The disciplinary appeal processes often weaken the purpose of discipline. Police executives’ disciplinary decisions are frequently overturned or reduced by review boards and arbitrators, undermining the impact of the discipline.

Reporters Noah Scheiber, Farah Stockman, and J. David Goodman argued in a 2021 New York Times article that police unions use closed-door appeal procedures to protect officers accused of misconduct:

[Police unions] aggressively protect the rights of members accused of misconduct, often in arbitration hearings that they have battled to keep behind closed doors. And they have also been remarkably effective at fending off broader change, using their political clout and influence to derail efforts to increase accountability.

Want to go deeper?

Insights

Key takeaways from Ballotpedia’s dashboard on CBA provisions regarding police disciplinary procedures

  • Featured dashboard query
    • Scope: the largest cities in Ohio; 
    • Topic: police officer disciplinary actions and procedures

CBAs and LEOBORs frequently include specific processes and requirements for police officer discipline. These include notification to officers, a right to union representation, pre-disciplinary hearings, appeal processes, and arbitration. 

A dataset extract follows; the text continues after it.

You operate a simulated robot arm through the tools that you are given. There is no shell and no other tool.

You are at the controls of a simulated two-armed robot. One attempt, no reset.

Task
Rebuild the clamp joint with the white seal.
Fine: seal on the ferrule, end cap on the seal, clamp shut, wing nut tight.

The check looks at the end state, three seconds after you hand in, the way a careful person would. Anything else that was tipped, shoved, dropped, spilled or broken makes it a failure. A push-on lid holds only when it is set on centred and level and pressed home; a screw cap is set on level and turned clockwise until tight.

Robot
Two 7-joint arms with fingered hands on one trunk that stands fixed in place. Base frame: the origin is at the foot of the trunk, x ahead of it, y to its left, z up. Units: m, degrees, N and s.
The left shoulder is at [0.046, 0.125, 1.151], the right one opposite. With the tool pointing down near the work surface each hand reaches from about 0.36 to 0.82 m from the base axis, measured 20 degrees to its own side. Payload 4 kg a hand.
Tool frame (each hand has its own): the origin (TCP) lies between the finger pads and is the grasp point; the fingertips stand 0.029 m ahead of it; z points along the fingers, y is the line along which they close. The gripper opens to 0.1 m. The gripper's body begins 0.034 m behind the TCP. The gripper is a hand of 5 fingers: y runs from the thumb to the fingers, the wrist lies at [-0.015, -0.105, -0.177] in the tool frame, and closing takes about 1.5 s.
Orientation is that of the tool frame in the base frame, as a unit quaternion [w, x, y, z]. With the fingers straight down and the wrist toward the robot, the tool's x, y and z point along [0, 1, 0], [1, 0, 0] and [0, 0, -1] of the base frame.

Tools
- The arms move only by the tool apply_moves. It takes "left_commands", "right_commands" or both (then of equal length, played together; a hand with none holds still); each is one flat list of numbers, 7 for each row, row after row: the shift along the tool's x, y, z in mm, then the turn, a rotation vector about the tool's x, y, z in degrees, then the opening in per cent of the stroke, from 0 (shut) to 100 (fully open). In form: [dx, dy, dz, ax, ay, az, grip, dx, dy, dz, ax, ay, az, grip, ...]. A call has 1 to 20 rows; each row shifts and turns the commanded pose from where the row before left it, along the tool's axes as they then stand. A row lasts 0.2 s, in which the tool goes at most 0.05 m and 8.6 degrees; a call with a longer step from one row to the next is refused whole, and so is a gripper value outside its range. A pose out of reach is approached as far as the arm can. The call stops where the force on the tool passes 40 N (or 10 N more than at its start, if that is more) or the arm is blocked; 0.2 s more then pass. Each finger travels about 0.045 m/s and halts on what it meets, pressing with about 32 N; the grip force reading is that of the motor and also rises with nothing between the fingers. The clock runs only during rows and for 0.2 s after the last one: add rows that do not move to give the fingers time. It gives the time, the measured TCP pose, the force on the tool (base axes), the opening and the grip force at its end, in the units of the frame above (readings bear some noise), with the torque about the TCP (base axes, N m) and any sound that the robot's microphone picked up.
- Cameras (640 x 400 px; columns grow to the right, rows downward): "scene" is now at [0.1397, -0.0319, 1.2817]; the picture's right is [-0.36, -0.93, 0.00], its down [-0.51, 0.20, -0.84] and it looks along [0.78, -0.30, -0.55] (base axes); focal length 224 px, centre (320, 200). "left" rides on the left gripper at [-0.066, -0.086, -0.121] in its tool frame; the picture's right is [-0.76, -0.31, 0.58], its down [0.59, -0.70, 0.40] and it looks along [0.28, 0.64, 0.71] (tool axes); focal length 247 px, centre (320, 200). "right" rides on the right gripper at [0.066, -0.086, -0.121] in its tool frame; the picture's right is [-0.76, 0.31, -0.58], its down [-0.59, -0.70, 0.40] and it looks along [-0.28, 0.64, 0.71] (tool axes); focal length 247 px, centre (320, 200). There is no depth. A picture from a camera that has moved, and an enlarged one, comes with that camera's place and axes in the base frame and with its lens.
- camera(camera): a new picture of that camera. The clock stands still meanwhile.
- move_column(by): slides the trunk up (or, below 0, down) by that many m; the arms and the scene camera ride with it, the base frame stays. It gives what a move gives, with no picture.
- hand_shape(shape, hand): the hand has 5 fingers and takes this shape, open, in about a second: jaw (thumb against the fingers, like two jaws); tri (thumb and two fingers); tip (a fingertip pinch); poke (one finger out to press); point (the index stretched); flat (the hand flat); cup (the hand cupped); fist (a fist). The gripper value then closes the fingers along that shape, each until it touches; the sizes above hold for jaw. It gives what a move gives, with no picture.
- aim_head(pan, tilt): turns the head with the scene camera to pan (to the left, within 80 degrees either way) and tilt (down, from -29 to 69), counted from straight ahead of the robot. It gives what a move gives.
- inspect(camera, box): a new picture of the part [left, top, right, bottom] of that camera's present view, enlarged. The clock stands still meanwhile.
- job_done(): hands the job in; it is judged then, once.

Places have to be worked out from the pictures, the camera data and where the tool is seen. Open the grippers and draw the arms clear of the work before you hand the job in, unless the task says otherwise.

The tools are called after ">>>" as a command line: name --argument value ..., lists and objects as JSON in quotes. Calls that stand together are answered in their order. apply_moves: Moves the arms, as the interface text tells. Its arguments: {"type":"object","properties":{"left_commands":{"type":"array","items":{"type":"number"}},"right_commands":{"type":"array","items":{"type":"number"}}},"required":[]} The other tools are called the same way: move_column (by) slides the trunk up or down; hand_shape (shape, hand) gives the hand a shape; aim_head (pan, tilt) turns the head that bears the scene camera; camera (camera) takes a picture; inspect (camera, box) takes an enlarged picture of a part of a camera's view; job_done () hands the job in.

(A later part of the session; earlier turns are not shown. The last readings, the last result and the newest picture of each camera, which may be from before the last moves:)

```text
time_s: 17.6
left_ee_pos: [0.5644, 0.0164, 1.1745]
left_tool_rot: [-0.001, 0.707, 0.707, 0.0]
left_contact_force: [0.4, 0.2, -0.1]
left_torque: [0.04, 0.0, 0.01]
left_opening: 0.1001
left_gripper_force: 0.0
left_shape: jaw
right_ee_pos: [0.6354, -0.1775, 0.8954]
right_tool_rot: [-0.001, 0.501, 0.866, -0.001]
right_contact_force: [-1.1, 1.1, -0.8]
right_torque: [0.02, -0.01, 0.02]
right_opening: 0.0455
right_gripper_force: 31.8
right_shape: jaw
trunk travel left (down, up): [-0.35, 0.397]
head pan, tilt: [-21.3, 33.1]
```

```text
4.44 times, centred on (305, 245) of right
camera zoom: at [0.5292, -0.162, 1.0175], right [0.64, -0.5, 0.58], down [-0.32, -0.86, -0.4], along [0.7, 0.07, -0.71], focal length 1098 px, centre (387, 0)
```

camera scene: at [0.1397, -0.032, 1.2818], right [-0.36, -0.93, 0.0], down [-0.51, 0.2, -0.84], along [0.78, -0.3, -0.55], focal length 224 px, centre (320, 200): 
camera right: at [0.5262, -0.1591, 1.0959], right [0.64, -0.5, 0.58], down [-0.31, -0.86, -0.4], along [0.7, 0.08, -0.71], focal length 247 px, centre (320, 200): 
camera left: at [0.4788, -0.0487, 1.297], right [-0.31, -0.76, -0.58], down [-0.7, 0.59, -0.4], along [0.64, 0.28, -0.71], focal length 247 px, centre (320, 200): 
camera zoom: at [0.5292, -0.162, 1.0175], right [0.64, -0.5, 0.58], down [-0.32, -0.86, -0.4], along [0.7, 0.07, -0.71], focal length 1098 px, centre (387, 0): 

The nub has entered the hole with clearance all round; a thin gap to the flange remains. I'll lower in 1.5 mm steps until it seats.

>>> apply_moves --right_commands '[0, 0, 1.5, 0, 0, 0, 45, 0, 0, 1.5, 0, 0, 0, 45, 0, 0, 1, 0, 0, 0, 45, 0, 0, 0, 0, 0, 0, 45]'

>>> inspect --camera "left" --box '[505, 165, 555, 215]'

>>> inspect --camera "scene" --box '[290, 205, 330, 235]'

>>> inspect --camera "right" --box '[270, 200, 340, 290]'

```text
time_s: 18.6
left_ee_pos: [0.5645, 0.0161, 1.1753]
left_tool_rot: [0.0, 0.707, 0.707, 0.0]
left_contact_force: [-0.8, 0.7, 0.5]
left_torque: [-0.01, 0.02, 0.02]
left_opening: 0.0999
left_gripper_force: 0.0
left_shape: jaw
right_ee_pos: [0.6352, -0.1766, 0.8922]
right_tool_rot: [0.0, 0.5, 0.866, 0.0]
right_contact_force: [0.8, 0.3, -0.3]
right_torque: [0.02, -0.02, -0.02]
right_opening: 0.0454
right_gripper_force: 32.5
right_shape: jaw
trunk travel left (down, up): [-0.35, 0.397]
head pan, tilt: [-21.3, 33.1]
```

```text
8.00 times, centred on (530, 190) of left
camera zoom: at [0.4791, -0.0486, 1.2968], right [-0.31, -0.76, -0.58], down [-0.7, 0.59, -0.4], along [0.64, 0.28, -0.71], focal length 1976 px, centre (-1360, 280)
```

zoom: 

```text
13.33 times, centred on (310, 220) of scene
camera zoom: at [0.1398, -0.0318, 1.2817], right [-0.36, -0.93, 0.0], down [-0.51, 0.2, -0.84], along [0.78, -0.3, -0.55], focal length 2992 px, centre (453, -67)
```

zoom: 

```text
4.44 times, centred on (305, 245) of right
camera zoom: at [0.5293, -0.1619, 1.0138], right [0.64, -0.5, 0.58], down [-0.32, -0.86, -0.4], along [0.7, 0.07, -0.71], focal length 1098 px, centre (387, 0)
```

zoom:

According to our Police CBA Dashboard:

  • 71 of the 100 largest cities in the U.S. have police CBAs that specifically address disciplinary procedures
  • 23 states and the District of Columbia have police CBAs that specifically disciplinary procedures

All four major cities in Ohio (Cincinnati, Cleveland, Columbus, and Toledo) have disciplinary action and officer appeal details, including arbitration, in their police CBAs.

  • Columbus and Toledo CBAs require pre-disciplinary hearings, similar to the Whitehall CBA.  
  • None of the CBAs in Ohio’s four largest cities include an appeal directly to the mayor before arbitration.
    • Cincinnati and Cleveland CBAs include an appeal to the cities’ HR departments.
    • Toledo and Columbus CBAs do not include an appeal step to someone outside the police department before arbitration.